▶ **STATED TASK**:
Print the entire listing. Each line must match the original exactly.

▶ **DATASET EXTRACT**:
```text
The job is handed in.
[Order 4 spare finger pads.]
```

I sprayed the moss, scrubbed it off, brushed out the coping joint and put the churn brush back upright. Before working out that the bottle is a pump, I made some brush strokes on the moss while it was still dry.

▶ **REPLY TO THE EXERCISE**:
```text
The job is handed in.
[Order 4 spare finger pads.]
```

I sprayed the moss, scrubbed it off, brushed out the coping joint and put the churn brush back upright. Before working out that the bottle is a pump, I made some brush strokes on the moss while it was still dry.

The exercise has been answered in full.